--- Quoted passage ---
Few years ago I hired a domestic help and she was brilliant at her work. We became kind of friends and got to know that she used to work as a background dancer with many Bollywood celebrities, but due to social pressure (arre 23 ki ho gayi hai) her parents got her married.
Now this new family (as per the social belief that the ultimate home for a woman is her husband’s house) didn’t like her work as their relatives called her Nachaniya. She was forced to leave her profession and as her mother in law too was working as domestic help she pushed her into the same work.
I was shocked and it pained me that how brutally a beautiful dream of a woman was crushed and how so many people decided for her future and fate without thinking for a moment what the girl actually wanted.
Now after coming across so many similar cases I feel that societal pressure is biggest threat to the institution of marriage. This “get married” pressure is killing a lot of ambitions and dreams.
I was however lucky that since childhood I never cared for society and my parents supported me fully. I had only invited 35 people in my marriage. (Yes. It was before Corona crisis. I was a visionary even before the lockdown rules were implemented. 🙂
But educated and productive women often find they have to follow rules and regulations laid down by their in laws after marriage and in order to make everyone happy ( yes,they have been brainwashed like this since childhood), she sometimes end up voluntarily giving up a right to self development and more importantly right to financial independence.
---
= Challenge a =
Take the quoted passage and repeat only what runs from "Now this new" through "ambitions and dreams.".
--- Given information ---
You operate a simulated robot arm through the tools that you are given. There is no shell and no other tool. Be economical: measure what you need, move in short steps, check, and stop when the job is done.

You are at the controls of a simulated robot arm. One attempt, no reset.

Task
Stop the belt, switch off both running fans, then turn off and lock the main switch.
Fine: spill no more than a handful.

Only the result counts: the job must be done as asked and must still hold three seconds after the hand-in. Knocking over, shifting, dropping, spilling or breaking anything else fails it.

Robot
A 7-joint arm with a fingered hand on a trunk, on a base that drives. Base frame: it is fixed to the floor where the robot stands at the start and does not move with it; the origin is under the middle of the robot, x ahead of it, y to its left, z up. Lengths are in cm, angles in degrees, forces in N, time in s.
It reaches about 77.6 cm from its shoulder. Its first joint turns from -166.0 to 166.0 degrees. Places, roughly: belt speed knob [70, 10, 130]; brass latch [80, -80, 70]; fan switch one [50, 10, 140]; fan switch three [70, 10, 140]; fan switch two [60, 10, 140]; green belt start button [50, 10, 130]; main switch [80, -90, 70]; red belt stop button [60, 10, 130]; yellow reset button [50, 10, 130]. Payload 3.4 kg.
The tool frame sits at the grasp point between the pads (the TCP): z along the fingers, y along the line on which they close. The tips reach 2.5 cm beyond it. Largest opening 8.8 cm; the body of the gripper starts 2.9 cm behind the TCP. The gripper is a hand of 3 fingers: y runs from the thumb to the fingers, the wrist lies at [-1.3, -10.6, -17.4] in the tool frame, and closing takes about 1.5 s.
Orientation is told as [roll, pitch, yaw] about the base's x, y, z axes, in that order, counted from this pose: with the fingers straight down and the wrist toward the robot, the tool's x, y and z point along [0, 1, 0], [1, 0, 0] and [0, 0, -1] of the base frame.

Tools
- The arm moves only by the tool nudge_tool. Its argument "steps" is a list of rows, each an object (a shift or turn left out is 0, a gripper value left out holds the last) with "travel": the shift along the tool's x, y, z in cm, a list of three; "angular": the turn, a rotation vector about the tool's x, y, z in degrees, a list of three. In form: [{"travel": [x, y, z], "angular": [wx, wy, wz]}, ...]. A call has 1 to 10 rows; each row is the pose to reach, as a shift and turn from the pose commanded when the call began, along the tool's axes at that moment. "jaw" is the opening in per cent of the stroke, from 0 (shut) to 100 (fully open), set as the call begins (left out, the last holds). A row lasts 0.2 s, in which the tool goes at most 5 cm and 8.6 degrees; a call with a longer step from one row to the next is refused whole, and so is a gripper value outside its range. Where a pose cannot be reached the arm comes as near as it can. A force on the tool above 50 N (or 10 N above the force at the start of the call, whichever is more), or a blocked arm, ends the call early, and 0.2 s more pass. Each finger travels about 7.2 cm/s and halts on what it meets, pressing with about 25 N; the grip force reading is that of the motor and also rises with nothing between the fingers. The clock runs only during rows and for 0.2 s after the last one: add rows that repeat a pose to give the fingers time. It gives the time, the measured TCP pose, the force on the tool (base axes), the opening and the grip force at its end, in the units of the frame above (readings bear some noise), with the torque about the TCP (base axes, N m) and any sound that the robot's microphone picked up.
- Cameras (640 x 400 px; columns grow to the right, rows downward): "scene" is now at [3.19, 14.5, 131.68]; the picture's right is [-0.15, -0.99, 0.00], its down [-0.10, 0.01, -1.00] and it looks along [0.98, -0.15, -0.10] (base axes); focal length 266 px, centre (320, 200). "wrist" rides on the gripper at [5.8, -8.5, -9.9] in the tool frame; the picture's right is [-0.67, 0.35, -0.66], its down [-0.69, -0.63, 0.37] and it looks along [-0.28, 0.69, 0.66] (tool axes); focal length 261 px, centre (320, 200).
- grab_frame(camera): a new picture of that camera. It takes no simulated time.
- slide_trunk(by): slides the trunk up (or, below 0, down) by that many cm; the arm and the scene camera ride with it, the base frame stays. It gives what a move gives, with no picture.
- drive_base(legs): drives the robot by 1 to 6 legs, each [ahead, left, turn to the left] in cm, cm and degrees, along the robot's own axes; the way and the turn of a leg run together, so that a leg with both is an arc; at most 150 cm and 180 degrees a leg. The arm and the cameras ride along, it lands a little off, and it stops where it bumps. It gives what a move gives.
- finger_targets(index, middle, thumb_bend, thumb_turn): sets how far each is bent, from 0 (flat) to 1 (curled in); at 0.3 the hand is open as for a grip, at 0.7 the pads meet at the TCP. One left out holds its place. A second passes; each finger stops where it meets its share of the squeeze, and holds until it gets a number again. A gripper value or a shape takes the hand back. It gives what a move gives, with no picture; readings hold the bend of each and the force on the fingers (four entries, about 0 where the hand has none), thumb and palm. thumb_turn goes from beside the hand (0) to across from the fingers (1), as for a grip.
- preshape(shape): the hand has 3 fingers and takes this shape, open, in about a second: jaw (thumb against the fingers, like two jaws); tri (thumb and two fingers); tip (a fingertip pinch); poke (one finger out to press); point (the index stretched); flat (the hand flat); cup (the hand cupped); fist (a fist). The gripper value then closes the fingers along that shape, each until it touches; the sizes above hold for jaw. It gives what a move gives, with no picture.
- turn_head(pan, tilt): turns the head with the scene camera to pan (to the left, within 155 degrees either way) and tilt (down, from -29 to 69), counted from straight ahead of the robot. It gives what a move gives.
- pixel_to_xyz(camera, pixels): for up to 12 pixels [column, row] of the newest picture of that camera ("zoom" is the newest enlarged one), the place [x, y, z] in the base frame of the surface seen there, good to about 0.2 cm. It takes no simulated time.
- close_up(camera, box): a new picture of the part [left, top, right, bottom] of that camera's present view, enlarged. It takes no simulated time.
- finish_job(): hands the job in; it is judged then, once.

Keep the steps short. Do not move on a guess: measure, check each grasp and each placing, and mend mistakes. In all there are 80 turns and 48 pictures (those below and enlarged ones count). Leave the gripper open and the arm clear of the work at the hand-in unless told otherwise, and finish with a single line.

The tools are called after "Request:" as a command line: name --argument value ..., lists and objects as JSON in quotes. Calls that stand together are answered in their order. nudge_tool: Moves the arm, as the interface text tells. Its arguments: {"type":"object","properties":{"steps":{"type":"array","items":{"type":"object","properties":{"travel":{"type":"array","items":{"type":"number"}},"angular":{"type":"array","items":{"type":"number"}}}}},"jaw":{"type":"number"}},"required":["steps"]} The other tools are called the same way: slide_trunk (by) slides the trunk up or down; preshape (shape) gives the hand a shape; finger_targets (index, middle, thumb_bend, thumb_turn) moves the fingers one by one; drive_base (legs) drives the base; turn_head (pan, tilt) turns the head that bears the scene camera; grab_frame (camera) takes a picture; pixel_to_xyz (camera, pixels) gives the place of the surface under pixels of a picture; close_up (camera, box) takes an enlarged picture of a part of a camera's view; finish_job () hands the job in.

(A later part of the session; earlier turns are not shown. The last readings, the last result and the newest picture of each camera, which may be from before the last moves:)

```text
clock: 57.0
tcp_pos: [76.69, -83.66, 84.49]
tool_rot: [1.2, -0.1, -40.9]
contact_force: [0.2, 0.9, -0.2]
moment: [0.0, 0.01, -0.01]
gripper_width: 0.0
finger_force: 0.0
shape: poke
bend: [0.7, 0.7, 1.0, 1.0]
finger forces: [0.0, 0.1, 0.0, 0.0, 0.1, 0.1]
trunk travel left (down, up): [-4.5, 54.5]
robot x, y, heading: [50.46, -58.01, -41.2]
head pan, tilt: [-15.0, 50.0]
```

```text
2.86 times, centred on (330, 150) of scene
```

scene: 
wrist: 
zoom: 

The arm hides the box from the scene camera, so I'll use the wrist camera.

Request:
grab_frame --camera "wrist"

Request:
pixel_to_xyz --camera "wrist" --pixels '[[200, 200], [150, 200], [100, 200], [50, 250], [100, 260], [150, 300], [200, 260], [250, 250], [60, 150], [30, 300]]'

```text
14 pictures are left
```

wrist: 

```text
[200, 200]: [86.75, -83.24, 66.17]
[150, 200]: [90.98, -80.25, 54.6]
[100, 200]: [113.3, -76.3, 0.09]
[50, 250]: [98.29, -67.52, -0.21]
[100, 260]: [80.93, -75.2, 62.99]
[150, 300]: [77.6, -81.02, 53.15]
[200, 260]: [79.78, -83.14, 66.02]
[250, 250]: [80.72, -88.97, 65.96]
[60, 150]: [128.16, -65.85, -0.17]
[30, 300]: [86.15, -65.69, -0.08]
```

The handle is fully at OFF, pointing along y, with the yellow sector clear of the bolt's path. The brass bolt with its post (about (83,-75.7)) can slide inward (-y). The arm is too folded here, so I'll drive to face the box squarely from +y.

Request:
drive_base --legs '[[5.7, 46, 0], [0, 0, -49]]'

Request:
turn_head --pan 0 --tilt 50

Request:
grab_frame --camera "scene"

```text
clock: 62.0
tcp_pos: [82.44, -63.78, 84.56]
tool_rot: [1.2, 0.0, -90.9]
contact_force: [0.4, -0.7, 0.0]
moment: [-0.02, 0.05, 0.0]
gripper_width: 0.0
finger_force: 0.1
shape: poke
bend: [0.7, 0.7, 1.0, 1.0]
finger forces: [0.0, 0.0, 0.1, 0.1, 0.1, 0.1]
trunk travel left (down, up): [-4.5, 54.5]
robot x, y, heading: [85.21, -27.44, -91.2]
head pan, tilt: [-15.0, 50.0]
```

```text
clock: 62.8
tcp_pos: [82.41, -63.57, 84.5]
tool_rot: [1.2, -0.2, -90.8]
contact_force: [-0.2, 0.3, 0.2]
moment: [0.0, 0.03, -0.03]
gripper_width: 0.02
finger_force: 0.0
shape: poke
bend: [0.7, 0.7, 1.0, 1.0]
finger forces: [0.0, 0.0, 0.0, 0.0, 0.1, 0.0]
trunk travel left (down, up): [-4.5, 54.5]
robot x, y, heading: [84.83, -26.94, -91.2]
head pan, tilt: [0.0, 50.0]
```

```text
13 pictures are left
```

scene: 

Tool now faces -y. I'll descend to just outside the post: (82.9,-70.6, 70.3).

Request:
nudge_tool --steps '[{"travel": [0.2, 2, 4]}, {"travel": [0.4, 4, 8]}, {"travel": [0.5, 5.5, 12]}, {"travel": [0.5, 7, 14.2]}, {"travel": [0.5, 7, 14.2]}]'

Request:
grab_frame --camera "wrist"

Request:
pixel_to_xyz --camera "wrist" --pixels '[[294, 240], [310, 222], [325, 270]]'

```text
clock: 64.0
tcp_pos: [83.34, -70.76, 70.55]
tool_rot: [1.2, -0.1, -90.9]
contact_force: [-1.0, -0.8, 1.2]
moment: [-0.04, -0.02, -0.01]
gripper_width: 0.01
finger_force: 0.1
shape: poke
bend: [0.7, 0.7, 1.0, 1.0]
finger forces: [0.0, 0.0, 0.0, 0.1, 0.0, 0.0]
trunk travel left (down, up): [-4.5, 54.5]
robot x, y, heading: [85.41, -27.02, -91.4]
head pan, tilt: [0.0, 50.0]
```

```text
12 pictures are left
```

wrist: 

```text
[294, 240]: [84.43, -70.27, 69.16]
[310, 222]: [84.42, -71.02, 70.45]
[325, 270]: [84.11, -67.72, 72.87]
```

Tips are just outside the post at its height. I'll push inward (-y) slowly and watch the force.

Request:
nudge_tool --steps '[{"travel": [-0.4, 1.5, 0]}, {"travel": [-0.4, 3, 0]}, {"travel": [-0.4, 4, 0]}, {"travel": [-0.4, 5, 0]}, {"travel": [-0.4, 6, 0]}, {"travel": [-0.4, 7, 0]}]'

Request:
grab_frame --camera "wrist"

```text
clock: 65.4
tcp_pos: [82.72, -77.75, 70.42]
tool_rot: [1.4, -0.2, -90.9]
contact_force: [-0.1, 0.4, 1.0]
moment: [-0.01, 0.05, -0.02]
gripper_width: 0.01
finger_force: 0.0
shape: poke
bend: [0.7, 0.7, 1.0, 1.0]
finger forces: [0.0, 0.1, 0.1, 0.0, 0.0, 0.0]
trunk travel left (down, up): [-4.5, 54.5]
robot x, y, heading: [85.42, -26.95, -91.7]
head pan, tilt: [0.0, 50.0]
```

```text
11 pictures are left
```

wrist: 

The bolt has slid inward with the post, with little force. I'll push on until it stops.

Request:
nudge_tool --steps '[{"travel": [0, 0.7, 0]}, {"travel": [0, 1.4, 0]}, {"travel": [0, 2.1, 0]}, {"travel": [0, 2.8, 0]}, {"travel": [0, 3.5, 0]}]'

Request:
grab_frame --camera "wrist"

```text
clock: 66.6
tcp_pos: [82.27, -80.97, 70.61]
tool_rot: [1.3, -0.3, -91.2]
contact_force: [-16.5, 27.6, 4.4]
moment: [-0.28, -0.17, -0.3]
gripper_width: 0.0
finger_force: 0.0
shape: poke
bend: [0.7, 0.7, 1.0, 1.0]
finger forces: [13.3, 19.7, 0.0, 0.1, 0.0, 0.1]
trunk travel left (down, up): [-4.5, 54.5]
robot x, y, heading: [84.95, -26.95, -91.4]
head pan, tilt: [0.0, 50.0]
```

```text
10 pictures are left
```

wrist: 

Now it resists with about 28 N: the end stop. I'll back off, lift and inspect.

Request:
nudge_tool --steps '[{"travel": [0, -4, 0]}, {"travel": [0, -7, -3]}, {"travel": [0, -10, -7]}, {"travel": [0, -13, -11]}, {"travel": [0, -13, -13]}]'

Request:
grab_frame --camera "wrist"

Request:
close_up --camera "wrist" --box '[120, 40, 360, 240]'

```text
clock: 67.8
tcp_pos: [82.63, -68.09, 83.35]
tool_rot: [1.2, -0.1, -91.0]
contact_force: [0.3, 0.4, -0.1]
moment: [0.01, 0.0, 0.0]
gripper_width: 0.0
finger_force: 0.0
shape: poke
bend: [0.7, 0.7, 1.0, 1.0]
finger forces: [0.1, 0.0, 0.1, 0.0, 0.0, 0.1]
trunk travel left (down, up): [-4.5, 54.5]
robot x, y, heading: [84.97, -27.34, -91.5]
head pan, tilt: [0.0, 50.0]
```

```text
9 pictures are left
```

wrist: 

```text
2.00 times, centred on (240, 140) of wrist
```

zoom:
---
= Challenge b =
Return exactly the lines above from the line that has "A 7-joint arm" through the line that has "It reaches about", inclusive, and nothing else.

= Answer a =
Now this new family (as per the social belief that the ultimate home for a woman is her husband’s house) didn’t like her work as their relatives called her Nachaniya. She was forced to leave her profession and as her mother in law too was working as domestic help she pushed her into the same work.
I was shocked and it pained me that how brutally a beautiful dream of a woman was crushed and how so many people decided for her future and fate without thinking for a moment what the girl actually wanted.
Now after coming across so many similar cases I feel that societal pressure is biggest threat to the institution of marriage. This “get married” pressure is killing a lot of ambitions and dreams.

= Answer b =
A 7-joint arm with a fingered hand on a trunk, on a base that drives. Base frame: it is fixed to the floor where the robot stands at the start and does not move with it; the origin is under the middle of the robot, x ahead of it, y to its left, z up. Lengths are in cm, angles in degrees, forces in N, time in s.
It reaches about 77.6 cm from its shoulder. Its first joint turns from -166.0 to 166.0 degrees. Places, roughly: belt speed knob [70, 10, 130]; brass latch [80, -80, 70]; fan switch one [50, 10, 140]; fan switch three [70, 10, 140]; fan switch two [60, 10, 140]; green belt start button [50, 10, 130]; main switch [80, -90, 70]; red belt stop button [60, 10, 130]; yellow reset button [50, 10, 130]. Payload 3.4 kg.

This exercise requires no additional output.